■ **Extract provided**
╔══
Put the raisins in at the bung-hole of a close cask (which will be the better for having recently had wine in it), then pour in spring water, in the proportion of a gallon to 8 lbs. raisins; the cask should stand in a good cellar, not affected by external air. When the fermentation begins to subside, pour in a bottle of brandy, and put the bung in loosely; when the fermentation has wholly subsided, add a second bottle of brandy, and stop the cask close. In a year it will be fit to bottle, immediately from the cask, without refining. Malaga raisins make the finest wine: Smyrna, rich and full, and more resembling foreign wine.

Gooseberry Wine.

To every pound of green gooseberries, picked and bruised, add 1 quart of water, steep them four days, stirring twice a day. Strain the liquor through a sieve, and to every gallon add 3 lbs. loaf sugar; also to every 20 gallons, a quart of brandy, and a little isinglass. When the sugar is dissolved, tun the wine, and let it work, which it will do in a week, or little more, keeping back some of the wine to fill up the cask, before you stop it close. Let it stand in the barrel six months, bottle it, in six more begin to drink it.

To make 4 gallons of Elder Wine.

Boil 1 peck of berries in 4 gallons of water, half an hour; strain and add 2½ lbs. moist sugar. To every gallon of water add ½ oz. cloves, and 2 oz. ginger, tied in a linen bag, boil it again five minutes, and pour it into a pan. When cold, toast a piece of bread on both sides, spread it with good yeast, and put it in the wine. When worked sufficiently, put it into a spirit cask, and cork it down; take the spice out of the cloth, and put it into the cask, with a tumbler of brandy. Leave the vent peg out a few days; in three weeks or a month bottle it. Elder Wine to drink cold.—Boil 1 gallon of berries in 2 gallons of water, two hours and a half. Add 3 lbs. moist sugar to every gallon of wine; boil it twenty minutes. Next day work it with a yeast toast. When worked enough, cask it, with ½ a bottle of brandy, and 7 lbs. raisins.

Ginger Wine.

Boil in 9 gallons of water 12 lbs. loaf sugar, 12 lbs. of moist, 12 oz. good ginger sliced, and the rind of 8 lemons, half an hour, scumming all the time; let it stand till lukewarm, put it into a clean cask with the juice of the lemons, 6 lbs. chopped raisins, and a tea-cupful of yeast, stir every day for ten days, add ¾ oz. of isinglass and 2 quarts of brandy. Stop close, and in four months bottle it.—Or: in 12 gallons of water boil 12 lbs. loaf sugar, 12 oz. ginger, and the rind of 24 lemons, half an hour, scumming all the time; then put it in the cask with the lemon juice, 12 lbs. raisins, and the yeast, stir every day for a fortnight, add 2 oz. isinglass and 1 quart of brandy.

Mountain Wine.

To 5 lbs. of large Malaga raisins, chopped very small, put a gallon of spring water; steep them a fortnight; squeeze out the liquor, and put it in a barrel: do not stop close until the hissing is over.

Primrose Wine.
╚══
■ **Information provided**
╔══
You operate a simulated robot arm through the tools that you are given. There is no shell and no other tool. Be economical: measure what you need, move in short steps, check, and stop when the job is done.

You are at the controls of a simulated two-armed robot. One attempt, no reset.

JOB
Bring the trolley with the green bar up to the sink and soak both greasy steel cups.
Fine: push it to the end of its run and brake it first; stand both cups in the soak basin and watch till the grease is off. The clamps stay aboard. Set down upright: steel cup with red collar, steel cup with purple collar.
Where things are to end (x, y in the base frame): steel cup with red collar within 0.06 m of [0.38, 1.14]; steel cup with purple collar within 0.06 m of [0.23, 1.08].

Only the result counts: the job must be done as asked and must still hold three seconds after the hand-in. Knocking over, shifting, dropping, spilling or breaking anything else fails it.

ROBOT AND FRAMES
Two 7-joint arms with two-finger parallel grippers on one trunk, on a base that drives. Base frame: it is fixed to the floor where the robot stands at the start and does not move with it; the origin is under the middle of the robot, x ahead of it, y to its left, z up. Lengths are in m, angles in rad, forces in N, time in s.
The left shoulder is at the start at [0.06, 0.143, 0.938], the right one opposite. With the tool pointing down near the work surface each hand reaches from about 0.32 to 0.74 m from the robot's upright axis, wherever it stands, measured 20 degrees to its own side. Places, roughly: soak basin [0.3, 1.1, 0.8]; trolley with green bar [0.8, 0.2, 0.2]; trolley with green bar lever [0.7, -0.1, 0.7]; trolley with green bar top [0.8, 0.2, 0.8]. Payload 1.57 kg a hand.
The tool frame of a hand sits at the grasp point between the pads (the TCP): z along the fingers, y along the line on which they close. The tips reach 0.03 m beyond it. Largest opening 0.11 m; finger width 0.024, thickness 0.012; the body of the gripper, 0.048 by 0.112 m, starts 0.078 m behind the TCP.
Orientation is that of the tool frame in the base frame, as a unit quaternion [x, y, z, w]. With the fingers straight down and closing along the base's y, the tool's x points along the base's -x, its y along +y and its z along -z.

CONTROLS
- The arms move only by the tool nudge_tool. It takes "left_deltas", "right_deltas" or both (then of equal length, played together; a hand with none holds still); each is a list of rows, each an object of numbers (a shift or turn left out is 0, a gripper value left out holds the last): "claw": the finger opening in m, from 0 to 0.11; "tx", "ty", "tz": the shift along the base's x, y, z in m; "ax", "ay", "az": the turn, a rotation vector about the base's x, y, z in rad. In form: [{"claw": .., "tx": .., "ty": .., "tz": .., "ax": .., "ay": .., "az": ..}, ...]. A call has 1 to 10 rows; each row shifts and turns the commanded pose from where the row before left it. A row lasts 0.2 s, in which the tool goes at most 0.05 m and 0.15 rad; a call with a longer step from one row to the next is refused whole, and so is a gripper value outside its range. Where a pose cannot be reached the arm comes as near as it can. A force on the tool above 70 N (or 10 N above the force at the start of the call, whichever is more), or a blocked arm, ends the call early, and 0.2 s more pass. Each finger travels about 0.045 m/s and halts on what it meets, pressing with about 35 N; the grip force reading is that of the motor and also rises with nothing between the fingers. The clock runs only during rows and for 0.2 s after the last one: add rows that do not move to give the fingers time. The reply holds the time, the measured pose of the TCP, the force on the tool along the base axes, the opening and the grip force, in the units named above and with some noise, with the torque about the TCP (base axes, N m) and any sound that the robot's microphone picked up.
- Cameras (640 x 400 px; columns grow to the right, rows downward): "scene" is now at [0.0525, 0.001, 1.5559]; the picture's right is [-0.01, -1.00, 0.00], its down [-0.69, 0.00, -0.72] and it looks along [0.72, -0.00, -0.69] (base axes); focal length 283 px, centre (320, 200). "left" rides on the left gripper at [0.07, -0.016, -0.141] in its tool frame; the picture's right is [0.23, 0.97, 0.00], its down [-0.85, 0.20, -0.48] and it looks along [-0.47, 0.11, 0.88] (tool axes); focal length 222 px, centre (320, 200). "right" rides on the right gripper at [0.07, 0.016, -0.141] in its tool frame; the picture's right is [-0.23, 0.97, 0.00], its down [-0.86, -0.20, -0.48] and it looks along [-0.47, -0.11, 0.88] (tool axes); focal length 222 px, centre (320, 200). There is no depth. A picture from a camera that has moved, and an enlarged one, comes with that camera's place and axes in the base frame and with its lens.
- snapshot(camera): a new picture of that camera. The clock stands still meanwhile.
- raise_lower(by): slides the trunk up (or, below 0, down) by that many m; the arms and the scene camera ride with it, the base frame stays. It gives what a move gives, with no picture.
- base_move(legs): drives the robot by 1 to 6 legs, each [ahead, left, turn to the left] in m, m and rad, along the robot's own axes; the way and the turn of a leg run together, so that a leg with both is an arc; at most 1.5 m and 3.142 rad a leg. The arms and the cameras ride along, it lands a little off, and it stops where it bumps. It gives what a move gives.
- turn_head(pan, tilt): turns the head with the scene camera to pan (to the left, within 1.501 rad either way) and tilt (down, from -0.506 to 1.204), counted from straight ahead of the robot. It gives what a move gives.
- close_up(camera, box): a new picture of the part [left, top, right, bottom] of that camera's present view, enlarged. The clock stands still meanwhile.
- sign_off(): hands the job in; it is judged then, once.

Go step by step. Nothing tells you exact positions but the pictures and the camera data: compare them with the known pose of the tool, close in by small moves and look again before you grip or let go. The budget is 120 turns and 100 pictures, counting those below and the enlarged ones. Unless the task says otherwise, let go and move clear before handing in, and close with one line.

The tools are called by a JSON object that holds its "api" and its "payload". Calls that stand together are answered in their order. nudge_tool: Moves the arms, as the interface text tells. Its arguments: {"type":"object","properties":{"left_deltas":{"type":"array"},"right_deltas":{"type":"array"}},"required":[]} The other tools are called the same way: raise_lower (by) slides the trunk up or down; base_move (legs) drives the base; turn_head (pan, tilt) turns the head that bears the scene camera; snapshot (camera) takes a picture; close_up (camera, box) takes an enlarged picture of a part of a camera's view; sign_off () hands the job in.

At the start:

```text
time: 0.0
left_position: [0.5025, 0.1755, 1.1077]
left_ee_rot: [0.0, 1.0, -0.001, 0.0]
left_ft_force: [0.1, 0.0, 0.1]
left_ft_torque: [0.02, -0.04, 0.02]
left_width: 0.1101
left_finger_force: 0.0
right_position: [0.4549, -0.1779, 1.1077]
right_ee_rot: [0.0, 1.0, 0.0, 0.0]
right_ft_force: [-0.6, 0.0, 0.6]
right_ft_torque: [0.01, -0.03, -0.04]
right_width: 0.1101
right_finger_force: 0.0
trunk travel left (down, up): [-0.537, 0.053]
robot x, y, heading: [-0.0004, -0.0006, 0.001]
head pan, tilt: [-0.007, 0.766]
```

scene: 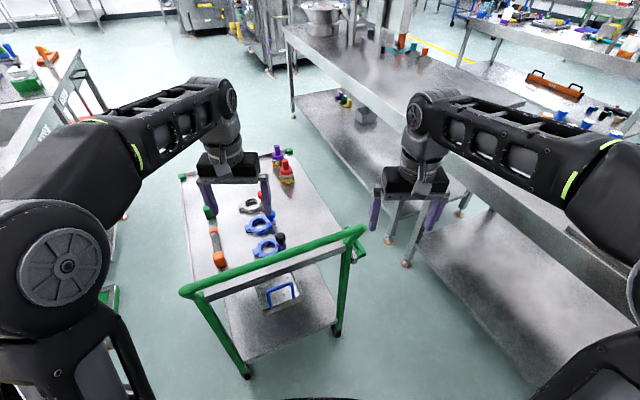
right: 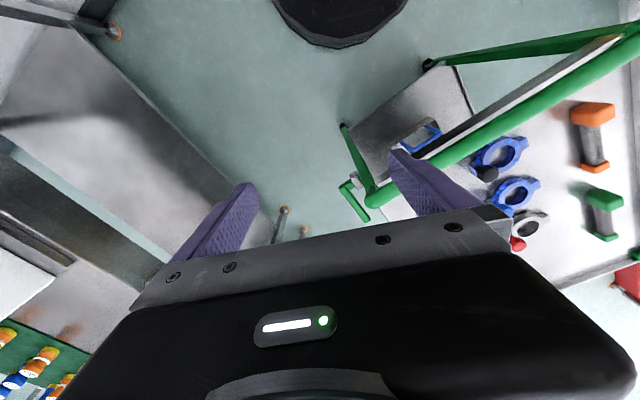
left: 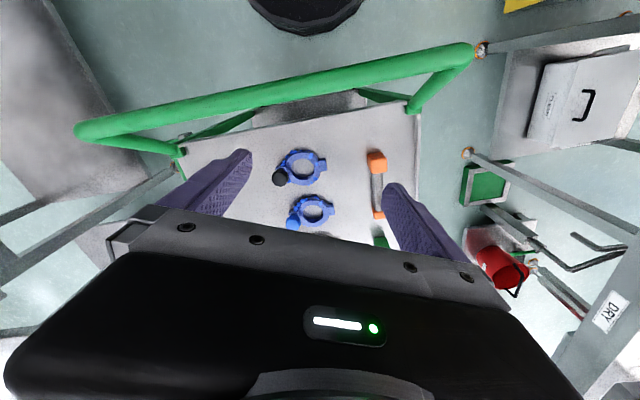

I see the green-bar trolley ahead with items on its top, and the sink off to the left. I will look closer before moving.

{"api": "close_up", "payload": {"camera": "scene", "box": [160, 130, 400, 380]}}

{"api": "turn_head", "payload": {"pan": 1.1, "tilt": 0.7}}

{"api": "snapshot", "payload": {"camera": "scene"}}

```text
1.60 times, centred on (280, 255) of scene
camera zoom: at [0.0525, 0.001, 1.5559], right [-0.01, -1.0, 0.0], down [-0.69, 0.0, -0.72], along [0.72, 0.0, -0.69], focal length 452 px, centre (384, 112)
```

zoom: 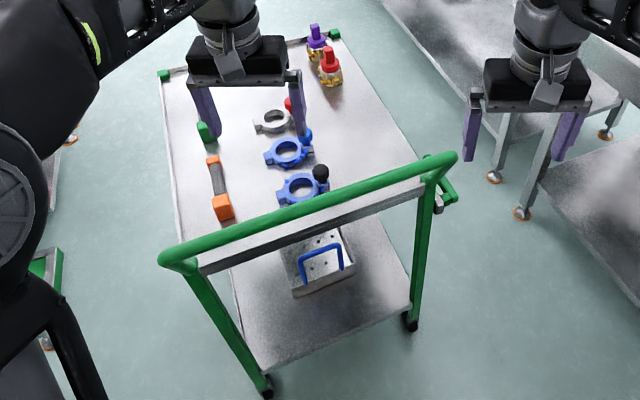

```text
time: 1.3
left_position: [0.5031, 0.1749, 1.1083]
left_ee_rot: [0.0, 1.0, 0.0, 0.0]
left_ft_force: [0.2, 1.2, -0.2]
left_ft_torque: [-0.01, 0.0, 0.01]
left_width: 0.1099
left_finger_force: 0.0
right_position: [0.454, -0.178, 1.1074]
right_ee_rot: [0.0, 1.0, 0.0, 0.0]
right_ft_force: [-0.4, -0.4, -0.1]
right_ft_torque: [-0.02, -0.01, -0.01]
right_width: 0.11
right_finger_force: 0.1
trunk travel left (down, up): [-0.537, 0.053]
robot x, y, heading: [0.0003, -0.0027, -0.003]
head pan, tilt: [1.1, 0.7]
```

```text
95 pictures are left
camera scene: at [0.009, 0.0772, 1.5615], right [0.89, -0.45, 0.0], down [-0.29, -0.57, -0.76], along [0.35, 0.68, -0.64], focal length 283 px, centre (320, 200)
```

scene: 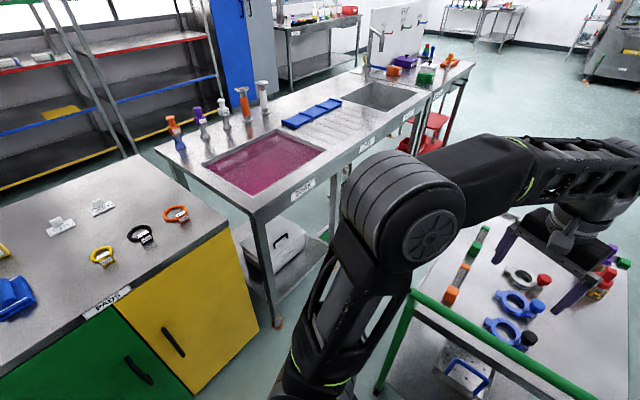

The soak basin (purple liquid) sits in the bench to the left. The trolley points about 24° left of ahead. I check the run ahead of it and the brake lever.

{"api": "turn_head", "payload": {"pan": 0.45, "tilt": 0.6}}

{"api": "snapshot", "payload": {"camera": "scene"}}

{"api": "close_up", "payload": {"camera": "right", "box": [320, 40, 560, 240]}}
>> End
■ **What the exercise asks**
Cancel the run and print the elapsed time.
╚══
■ **What the exercise asks**
Show the exact text of the extract provided starting from "Ginger Wine." and stopping at the end of "quart of brandy.".

■ **Correct response**
Ginger Wine.

Boil in 9 gallons of water 12 lbs. loaf sugar, 12 lbs. of moist, 12 oz. good ginger sliced, and the rind of 8 lemons, half an hour, scumming all the time; let it stand till lukewarm, put it into a clean cask with the juice of the lemons, 6 lbs. chopped raisins, and a tea-cupful of yeast, stir every day for ten days, add ¾ oz. of isinglass and 2 quarts of brandy. Stop close, and in four months bottle it.—Or: in 12 gallons of water boil 12 lbs. loaf sugar, 12 oz. ginger, and the rind of 24 lemons, half an hour, scumming all the time; then put it in the cask with the lemon juice, 12 lbs. raisins, and the yeast, stir every day for a fortnight, add 2 oz. isinglass and 1 quart of brandy.